Instruction
Reproduce the data exactly and drop any pictures it holds. Use JSON: a list with one string for each line that is not empty.

┌─ Given data

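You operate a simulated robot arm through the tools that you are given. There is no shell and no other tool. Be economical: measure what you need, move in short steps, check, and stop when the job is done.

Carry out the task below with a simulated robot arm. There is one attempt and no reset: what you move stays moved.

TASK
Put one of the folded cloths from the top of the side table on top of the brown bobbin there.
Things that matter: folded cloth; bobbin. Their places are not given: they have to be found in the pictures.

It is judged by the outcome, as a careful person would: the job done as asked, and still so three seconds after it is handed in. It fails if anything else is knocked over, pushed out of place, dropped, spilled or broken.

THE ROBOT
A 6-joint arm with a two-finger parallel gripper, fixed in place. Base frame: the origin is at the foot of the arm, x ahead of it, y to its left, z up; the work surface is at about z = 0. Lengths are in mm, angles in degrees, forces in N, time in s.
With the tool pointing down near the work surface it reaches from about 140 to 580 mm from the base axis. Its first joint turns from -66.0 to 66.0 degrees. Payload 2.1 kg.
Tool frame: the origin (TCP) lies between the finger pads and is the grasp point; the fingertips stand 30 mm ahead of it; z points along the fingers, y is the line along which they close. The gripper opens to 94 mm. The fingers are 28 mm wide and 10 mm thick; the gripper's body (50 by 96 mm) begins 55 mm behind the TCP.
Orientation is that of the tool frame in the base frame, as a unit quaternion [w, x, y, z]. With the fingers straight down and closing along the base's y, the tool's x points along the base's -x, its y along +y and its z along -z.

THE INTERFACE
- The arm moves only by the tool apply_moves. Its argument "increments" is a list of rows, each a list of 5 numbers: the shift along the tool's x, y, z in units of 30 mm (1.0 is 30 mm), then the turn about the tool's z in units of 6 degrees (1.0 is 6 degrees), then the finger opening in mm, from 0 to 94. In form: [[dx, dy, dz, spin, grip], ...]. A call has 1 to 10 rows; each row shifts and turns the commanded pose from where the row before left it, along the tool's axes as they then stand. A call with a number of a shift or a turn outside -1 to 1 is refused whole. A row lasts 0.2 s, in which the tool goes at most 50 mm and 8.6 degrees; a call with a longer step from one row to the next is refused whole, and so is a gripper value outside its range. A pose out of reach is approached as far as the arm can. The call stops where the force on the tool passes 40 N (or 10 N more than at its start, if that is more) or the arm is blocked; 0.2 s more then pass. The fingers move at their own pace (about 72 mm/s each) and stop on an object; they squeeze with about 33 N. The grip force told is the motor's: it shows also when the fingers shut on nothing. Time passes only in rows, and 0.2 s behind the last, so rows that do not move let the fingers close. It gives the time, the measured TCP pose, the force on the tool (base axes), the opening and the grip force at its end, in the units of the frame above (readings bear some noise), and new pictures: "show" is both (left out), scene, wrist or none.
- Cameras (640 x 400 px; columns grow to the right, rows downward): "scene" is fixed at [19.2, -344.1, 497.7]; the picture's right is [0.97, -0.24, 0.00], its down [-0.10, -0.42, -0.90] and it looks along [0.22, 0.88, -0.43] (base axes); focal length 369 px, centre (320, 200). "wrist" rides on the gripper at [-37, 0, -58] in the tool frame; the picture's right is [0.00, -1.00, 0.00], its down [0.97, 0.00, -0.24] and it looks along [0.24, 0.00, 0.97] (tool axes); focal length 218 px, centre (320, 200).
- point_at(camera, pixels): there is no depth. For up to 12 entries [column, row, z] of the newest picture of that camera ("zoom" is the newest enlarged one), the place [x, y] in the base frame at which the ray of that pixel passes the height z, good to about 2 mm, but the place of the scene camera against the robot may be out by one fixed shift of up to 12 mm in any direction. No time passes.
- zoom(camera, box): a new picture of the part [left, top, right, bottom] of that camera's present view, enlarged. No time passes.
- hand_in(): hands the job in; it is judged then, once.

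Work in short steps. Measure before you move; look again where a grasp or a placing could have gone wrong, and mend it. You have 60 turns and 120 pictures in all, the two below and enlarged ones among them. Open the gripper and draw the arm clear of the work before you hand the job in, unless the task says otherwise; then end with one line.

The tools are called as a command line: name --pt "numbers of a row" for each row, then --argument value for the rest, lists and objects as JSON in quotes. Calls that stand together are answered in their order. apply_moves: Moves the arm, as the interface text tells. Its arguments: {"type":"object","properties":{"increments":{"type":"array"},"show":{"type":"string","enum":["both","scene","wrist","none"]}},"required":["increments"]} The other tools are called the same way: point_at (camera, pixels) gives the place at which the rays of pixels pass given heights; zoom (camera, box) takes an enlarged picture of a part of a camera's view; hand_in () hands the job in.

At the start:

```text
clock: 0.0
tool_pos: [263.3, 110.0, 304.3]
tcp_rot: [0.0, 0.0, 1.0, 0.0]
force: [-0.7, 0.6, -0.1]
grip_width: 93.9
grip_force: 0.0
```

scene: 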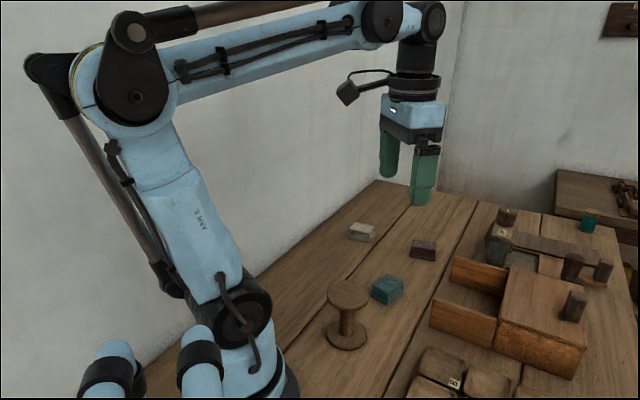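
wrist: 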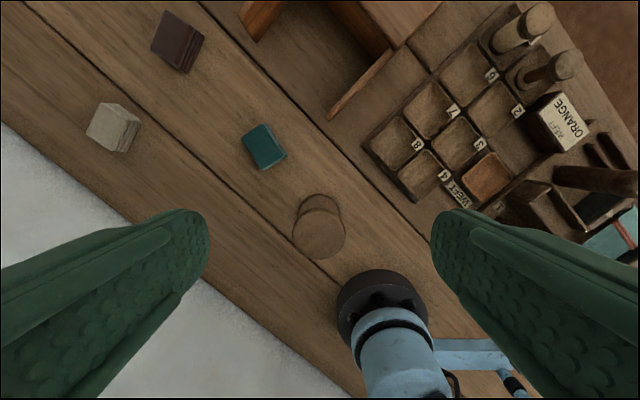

└─

Correct answer
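[
  "You operate a simulated robot arm through the tools that you are given. There is no shell and no other tool. Be economical: measure what you need, move in short steps, check, and stop when the job is done.",
  "Carry out the task below with a simulated robot arm. There is one attempt and no reset: what you move stays moved.",
  "TASK",
  "Put one of the folded cloths from the top of the side table on top of the brown bobbin there.",
  "Things that matter: folded cloth; bobbin. Their places are not given: they have to be found in the pictures.",
  "It is judged by the outcome, as a careful person would: the job done as asked, and still so three seconds after it is handed in. It fails if anything else is knocked over, pushed out of place, dropped, spilled or broken.",
  "THE ROBOT",
  "A 6-joint arm with a two-finger parallel gripper, fixed in place. Base frame: the origin is at the foot of the arm, x ahead of it, y to its left, z up; the work surface is at about z = 0. Lengths are in mm, angles in degrees, forces in N, time in s.",
  "With the tool pointing down near the work surface it reaches from about 140 to 580 mm from the base axis. Its first joint turns from -66.0 to 66.0 degrees. Payload 2.1 kg.",
  "Tool frame: the origin (TCP) lies between the finger pads and is the grasp point; the fingertips stand 30 mm ahead of it; z points along the fingers, y is the line along which they close. The gripper opens to 94 mm. The fingers are 28 mm wide and 10 mm thick; the gripper's body (50 by 96 mm) begins 55 mm behind the TCP.",
  "Orientation is that of the tool frame in the base frame, as a unit quaternion [w, x, y, z]. With the fingers straight down and closing along the base's y, the tool's x points along the base's -x, its y along +y and its z along -z.",
  "THE INTERFACE",
  "- The arm moves only by the tool apply_moves. Its argument \"increments\" is a list of rows, each a list of 5 numbers: the shift along the tool's x, y, z in units of 30 mm (1.0 is 30 mm), then the turn about the tool's z in units of 6 degrees (1.0 is 6 degrees), then the finger opening in mm, from 0 to 94. In form: [[dx, dy, dz, spin, grip], ...]. A call has 1 to 10 rows; each row shifts and turns the commanded pose from where the row before left it, along the tool's axes as they then stand. A call with a number of a shift or a turn outside -1 to 1 is refused whole. A row lasts 0.2 s, in which the tool goes at most 50 mm and 8.6 degrees; a call with a longer step from one row to the next is refused whole, and so is a gripper value outside its range. A pose out of reach is approached as far as the arm can. The call stops where the force on the tool passes 40 N (or 10 N more than at its start, if that is more) or the arm is blocked; 0.2 s more then pass. The fingers move at their own pace (about 72 mm/s each) and stop on an object; they squeeze with about 33 N. The grip force told is the motor's: it shows also when the fingers shut on nothing. Time passes only in rows, and 0.2 s behind the last, so rows that do not move let the fingers close. It gives the time, the measured TCP pose, the force on the tool (base axes), the opening and the grip force at its end, in the units of the frame above (readings bear some noise), and new pictures: \"show\" is both (left out), scene, wrist or none.",
  "- Cameras (640 x 400 px; columns grow to the right, rows downward): \"scene\" is fixed at [19.2, -344.1, 497.7]; the picture's right is [0.97, -0.24, 0.00], its down [-0.10, -0.42, -0.90] and it looks along [0.22, 0.88, -0.43] (base axes); focal length 369 px, centre (320, 200). \"wrist\" rides on the gripper at [-37, 0, -58] in the tool frame; the picture's right is [0.00, -1.00, 0.00], its down [0.97, 0.00, -0.24] and it looks along [0.24, 0.00, 0.97] (tool axes); focal length 218 px, centre (320, 200).",
  "- point_at(camera, pixels): there is no depth. For up to 12 entries [column, row, z] of the newest picture of that camera (\"zoom\" is the newest enlarged one), the place [x, y] in the base frame at which the ray of that pixel passes the height z, good to about 2 mm, but the place of the scene camera against the robot may be out by one fixed shift of up to 12 mm in any direction. No time passes.",
  "- zoom(camera, box): a new picture of the part [left, top, right, bottom] of that camera's present view, enlarged. No time passes.",
  "- hand_in(): hands the job in; it is judged then, once.",
  "Work in short steps. Measure before you move; look again where a grasp or a placing could have gone wrong, and mend it. You have 60 turns and 120 pictures in all, the two below and enlarged ones among them. Open the gripper and draw the arm clear of the work before you hand the job in, unless the task says otherwise; then end with one line.",
  "The tools are called as a command line: name --pt \"numbers of a row\" for each row, then --argument value for the rest, lists and objects as JSON in quotes. Calls that stand together are answered in their order. apply_moves: Moves the arm, as the interface text tells. Its arguments: {\"type\":\"object\",\"properties\":{\"increments\":{\"type\":\"array\"},\"show\":{\"type\":\"string\",\"enum\":[\"both\",\"scene\",\"wrist\",\"none\"]}},\"required\":[\"increments\"]} The other tools are called the same way: point_at (camera, pixels) gives the place at which the rays of pixels pass given heights; zoom (camera, box) takes an enlarged picture of a part of a camera's view; hand_in () hands the job in.",
  "At the start:",
  "```text",
  "clock: 0.0",
  "tool_pos: [263.3, 110.0, 304.3]",
  "tcp_rot: [0.0, 0.0, 1.0, 0.0]",
  "force: [-0.7, 0.6, -0.1]",
  "grip_width: 93.9",
  "grip_force: 0.0",
  "```",
  "scene: ",
  "wrist: "
]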